The failure to get all of Britain’s regional and local economies working can be seen in the deterioration of the country’s current account, weak productivity growth and underinvestment in infrastructure.

After a decade of mismanagement by an SNP government more interested in dividing our country than boosting our prosperity, the Scottish economy is in a fragile state. It is underperforming relative to the UK with growth revised downward, employment levels declining and economic inactivity increasing.

The latest figures show that Scotland’s GDP has slumped below the UK average. Scotland’s economy shrank in the final quarter of 2016 and barely grew over the year as a whole.

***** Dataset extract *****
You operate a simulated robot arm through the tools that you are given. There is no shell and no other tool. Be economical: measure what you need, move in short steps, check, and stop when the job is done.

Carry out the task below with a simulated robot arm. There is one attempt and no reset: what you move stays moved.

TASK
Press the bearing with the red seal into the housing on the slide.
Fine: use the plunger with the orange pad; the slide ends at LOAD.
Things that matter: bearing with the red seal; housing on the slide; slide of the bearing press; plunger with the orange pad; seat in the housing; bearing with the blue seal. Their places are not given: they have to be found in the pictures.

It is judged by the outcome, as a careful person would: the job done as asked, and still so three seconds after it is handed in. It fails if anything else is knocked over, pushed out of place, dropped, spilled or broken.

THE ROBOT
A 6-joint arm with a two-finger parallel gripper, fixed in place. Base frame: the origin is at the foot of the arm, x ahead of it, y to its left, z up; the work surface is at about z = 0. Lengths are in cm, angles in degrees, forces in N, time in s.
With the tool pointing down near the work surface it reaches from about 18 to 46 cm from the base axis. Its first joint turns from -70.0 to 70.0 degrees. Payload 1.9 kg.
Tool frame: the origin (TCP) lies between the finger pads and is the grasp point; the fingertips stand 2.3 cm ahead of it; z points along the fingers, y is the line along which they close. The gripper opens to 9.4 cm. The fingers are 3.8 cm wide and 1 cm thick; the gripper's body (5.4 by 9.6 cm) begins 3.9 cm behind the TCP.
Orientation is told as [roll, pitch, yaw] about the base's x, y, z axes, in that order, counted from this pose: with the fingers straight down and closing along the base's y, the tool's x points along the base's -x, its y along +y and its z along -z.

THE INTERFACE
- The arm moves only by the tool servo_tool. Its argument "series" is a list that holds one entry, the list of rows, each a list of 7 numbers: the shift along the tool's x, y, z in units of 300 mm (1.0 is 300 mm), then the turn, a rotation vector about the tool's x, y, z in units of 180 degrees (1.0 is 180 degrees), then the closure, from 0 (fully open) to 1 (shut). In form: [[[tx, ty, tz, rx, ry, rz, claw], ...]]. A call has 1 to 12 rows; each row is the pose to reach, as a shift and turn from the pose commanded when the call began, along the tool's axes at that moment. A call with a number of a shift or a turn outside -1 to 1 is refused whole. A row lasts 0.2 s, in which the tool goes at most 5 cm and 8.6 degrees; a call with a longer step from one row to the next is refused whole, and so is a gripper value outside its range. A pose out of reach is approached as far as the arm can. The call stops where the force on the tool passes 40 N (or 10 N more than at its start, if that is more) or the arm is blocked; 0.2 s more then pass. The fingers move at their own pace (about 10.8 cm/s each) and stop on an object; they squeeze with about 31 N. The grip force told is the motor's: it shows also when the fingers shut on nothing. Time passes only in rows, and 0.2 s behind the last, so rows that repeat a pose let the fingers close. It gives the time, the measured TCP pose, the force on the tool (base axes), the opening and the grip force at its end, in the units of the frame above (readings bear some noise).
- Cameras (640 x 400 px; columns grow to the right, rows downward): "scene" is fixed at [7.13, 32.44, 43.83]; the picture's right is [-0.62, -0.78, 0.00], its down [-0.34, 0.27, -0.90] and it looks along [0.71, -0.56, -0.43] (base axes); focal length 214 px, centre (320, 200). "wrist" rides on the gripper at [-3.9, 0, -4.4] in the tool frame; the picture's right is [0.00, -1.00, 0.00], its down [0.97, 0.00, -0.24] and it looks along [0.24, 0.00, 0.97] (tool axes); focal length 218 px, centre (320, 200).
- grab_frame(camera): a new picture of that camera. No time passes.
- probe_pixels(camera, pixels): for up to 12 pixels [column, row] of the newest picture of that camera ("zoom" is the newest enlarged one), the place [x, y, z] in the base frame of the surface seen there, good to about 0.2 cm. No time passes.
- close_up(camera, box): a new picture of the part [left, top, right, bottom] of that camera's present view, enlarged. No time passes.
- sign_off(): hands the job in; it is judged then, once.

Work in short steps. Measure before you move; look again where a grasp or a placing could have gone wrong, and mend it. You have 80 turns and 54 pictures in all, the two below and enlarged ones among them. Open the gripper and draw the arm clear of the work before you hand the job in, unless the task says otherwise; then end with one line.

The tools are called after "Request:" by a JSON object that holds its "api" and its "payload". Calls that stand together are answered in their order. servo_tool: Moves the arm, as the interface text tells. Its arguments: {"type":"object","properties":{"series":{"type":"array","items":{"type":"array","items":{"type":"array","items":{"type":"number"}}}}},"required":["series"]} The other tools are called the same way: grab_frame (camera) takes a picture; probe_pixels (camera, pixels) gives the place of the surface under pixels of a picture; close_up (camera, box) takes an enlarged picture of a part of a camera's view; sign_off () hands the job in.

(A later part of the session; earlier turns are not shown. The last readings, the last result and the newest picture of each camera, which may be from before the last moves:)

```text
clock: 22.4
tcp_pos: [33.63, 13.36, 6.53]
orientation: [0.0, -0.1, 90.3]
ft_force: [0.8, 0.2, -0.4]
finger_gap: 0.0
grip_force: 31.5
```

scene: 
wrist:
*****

The collapse in oil prices, the possibility of a hard Brexit and a potential second independence referendum have created even more uncertainty for businesses and households across Scotland. Our economy must not be put at further risk with another destabilising independence referendum.

Scotland can only be stronger if it is given the resources and support to succeed. Only a Labour government with a credible industrial strategy can reach this untapped potential and deliver prosperity to every corner of our country, working with the devolved administrations.

Our industrial strategy will be built on objective, measurable missions designed to address the great challenges of our times. In meeting these challenges, we will move beyond the narrow approaches of the past, and mobilise the talents and resources of our whole country to deliver an economy fit for the future.

The first missions set by a Labour government will be to:

  • Ensure that 60 per cent of the UK’s energy comes from zero-carbon or renewable sources by 2030
  • Create an innovation nation with the highest proportion of high-skilled jobs in the Organisation for Economic Co-operation and Development (OECD) by 2030. We will meet the OECD target of three per cent of GDP spent on research and development by 2030

In order to create fertile ground for businesses to achieve these missions, Labour will take action across the areas we know are necessary for business and industry to grow:

  • Skills – Labour’s investment in education will see Scotland benefit by £2 billion
  • Infrastructure – Labour’s investment in infrastructure will see Scotland benefit by £20 billion through the creation of a Scottish Investment Bank
  • UK supply chains – Labour will target government support where there are gaps
  • Trade – Labour will negotiate a new deal with Europe that puts jobs and the economy first
  • Procurement – Labour will put the £15 billion worth of UK government contracts in Scotland to good use by creating high quality jobs
  • Research and development – Labour will commit extra research investment
  • Energy costs and security – Labour will cap costs and invest in new publicly owned energy provision

While our industrial strategy is one for growth across all sectors, Labour recognises that certain sectors are of strategic significance to the UK economy. For each strategic industry, the next Labour government will establish a council (modelled on the highly successful Automotive Council) to oversee its future security and growth.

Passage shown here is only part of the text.